情報システム部門にシフトの是非を検討する

  • - 上記を踏まえ、シフトの是非を検討する → 納期:5年後
  • - シフトするほうがよい場合、転職も視野に入れつつ実現方法を検討し、実行する→ 納期:30代半ば

どのようなレベルで具体化すればよいか、イメージは湧きましたでしょうか。大切なことは、たとえ小さな第一歩でも、今日から実行できる具体的なプランに落とし込むことです。上記の①がそれに当たり、それを今日からコツコツ実行する過程で、あなたの経験やスキルが深まるばかりでなく、新たな発見や思わぬ出合いが待っていたりして、チャンスがさらに拓け、場合によっては予想外の展開になったりします。これこそが自律的にキャリアを拓く《必然的な偶然》なのです。仕事をするのはあなたであり、キャリアプランの実現に向けて行動するのもあなた自身です。

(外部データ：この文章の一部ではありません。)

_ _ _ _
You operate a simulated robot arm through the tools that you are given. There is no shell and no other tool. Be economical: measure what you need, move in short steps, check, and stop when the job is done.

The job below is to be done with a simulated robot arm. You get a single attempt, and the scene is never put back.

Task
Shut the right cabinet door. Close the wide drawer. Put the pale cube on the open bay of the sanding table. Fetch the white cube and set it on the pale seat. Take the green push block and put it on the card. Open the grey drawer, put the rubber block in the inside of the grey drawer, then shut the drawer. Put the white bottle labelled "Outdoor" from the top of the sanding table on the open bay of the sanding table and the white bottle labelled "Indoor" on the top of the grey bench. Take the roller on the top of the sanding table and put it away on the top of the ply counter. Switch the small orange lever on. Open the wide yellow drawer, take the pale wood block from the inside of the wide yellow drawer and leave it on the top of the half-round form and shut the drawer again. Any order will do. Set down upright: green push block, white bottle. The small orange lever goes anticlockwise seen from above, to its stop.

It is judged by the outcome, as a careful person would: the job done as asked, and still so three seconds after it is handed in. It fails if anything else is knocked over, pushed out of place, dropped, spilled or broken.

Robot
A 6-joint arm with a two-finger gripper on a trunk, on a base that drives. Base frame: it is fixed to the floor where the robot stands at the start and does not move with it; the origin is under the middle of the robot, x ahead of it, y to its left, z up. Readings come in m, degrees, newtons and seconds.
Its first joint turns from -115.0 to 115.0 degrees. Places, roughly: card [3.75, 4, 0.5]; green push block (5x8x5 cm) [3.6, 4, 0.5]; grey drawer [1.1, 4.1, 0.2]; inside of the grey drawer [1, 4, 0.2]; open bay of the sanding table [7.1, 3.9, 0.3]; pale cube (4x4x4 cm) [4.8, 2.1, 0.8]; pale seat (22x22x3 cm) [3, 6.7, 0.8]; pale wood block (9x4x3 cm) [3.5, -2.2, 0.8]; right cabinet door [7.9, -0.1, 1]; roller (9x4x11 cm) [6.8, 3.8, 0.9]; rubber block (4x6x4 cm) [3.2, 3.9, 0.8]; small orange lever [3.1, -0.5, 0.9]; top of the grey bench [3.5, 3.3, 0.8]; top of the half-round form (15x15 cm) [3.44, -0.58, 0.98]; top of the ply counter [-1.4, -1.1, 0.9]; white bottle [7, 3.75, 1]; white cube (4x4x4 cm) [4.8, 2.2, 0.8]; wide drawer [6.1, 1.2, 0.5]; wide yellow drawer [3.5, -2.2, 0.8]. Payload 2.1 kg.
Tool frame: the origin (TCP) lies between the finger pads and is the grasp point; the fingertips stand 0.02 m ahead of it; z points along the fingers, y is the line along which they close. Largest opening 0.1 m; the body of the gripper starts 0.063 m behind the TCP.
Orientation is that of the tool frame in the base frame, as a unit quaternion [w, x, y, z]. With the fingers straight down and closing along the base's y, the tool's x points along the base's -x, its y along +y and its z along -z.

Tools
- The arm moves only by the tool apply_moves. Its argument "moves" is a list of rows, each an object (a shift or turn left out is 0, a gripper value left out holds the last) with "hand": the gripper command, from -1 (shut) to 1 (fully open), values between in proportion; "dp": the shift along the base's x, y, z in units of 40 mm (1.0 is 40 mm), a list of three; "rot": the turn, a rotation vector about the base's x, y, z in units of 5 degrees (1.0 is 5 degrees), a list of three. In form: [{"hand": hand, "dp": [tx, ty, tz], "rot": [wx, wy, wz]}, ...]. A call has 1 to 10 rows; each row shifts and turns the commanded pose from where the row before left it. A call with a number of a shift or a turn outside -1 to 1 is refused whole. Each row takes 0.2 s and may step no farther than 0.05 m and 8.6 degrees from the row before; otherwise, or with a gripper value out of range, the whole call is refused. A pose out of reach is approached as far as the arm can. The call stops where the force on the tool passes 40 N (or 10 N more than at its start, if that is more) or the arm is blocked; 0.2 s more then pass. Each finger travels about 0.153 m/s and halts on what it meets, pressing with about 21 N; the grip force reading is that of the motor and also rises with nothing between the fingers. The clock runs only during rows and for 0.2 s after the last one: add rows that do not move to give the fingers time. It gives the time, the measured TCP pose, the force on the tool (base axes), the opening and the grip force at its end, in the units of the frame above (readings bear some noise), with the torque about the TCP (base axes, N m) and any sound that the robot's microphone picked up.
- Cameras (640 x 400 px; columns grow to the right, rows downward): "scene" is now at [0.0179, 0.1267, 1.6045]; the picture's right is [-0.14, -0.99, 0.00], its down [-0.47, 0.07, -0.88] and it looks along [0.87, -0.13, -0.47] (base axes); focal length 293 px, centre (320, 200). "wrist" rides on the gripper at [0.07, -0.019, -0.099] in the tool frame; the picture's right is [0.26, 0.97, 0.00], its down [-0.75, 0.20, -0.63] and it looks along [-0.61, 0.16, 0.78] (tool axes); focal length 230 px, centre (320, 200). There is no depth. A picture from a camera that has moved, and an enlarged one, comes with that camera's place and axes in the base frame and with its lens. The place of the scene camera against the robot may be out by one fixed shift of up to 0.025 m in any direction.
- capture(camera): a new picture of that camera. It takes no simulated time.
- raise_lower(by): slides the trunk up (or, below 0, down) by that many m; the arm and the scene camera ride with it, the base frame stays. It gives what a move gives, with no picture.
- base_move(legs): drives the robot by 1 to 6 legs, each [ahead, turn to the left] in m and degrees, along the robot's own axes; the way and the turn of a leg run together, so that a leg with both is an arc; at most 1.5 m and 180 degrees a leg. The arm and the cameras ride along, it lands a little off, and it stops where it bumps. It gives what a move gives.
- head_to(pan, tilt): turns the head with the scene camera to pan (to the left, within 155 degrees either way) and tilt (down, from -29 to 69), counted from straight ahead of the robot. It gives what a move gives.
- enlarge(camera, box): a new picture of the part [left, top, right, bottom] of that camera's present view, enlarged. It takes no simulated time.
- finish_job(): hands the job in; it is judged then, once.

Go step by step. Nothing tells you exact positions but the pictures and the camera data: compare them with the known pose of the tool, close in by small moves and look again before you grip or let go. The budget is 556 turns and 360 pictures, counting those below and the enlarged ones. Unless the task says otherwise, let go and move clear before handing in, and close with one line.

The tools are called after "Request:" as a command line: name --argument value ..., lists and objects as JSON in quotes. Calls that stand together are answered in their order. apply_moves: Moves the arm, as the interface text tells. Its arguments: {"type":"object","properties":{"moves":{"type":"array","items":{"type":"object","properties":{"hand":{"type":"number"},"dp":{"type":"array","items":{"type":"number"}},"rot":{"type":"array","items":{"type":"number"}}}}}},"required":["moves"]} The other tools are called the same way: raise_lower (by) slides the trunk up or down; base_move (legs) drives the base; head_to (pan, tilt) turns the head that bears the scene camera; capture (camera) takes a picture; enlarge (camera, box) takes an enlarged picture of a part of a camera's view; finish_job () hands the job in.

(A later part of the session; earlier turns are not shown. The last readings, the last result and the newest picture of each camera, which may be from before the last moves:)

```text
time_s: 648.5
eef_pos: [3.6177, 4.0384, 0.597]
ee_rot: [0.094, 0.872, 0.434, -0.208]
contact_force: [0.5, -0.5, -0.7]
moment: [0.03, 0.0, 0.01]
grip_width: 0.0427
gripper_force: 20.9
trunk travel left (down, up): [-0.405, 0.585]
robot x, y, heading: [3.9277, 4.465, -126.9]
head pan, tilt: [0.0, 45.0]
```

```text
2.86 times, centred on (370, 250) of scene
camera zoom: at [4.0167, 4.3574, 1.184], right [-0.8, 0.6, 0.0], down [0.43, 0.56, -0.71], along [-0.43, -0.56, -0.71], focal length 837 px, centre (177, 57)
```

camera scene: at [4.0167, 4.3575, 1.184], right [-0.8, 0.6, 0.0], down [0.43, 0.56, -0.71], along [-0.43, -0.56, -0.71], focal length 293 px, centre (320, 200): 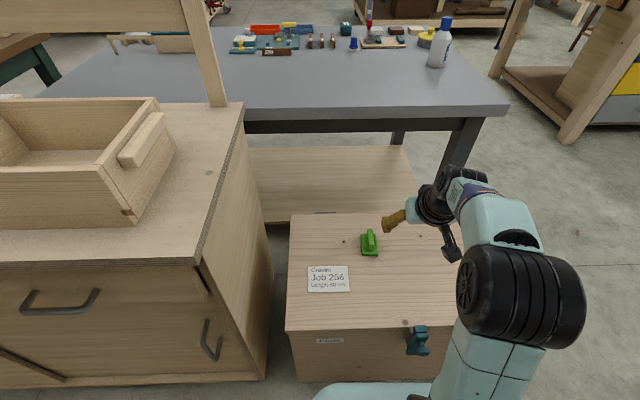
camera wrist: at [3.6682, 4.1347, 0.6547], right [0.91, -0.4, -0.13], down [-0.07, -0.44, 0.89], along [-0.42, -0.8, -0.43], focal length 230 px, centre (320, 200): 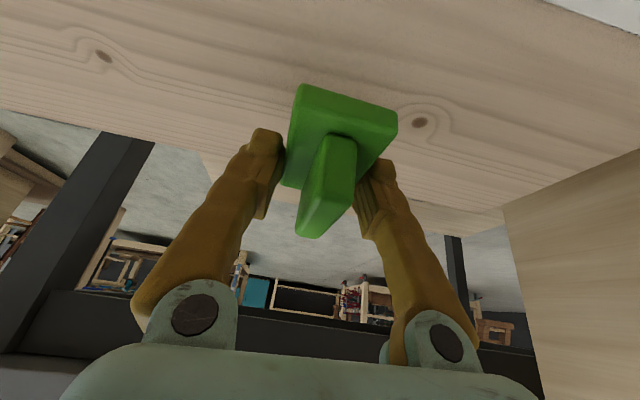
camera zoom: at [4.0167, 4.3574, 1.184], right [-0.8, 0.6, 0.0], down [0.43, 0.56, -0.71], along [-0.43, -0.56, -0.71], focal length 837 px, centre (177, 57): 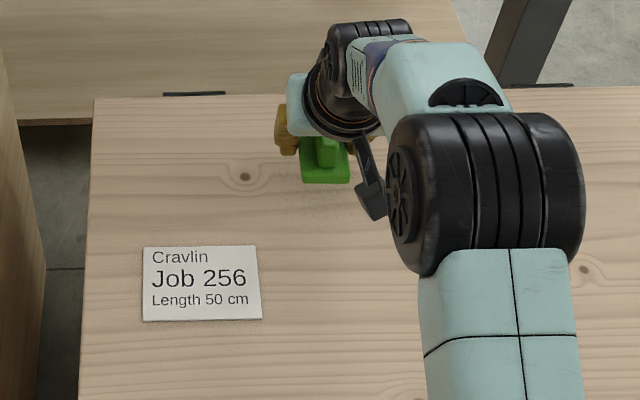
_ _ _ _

文章に落とし込まれたキャリアプランは、今現在のあなた自身の、職業人としての定義です。《今現在》と申し上げたところがミソで、これはあくまでの今現在の定義でしかありません。実現の進捗状況に応じて、または大きな仕事に区切りがついたとき、結婚や転勤など自分の立ち位置を再確認すべきときに、見直し、軌道修正を図るための座標のようなものです。いつになっても不変の人生観や社会人としての目標があるでしょうし、在籍企業のビジネス環境や経営方針が変わったり、あなた自身の関心事や状況が変わって見直さなければならないときがくるでしょう。変更の必要性を感じたら、勇気をもって見直してください。ただ単に、その場そのときの状況に流されて変更するのでなく、キャリアプランの達成度合い、現実とのズレや変遷を認識し、あるべき人生のベクトルを確かめつつ、軌道修正することが継続的に求められます。

以上が棚卸の話です。拙い説明で、筆者の真意をどこまでお伝えできたか不安がありますし、もっとよいアプローチの仕方もあると思います。自分はこんな観点から棚卸をした、こんなところで悩んでいるなど皆様のご意見やご感想を歓迎します。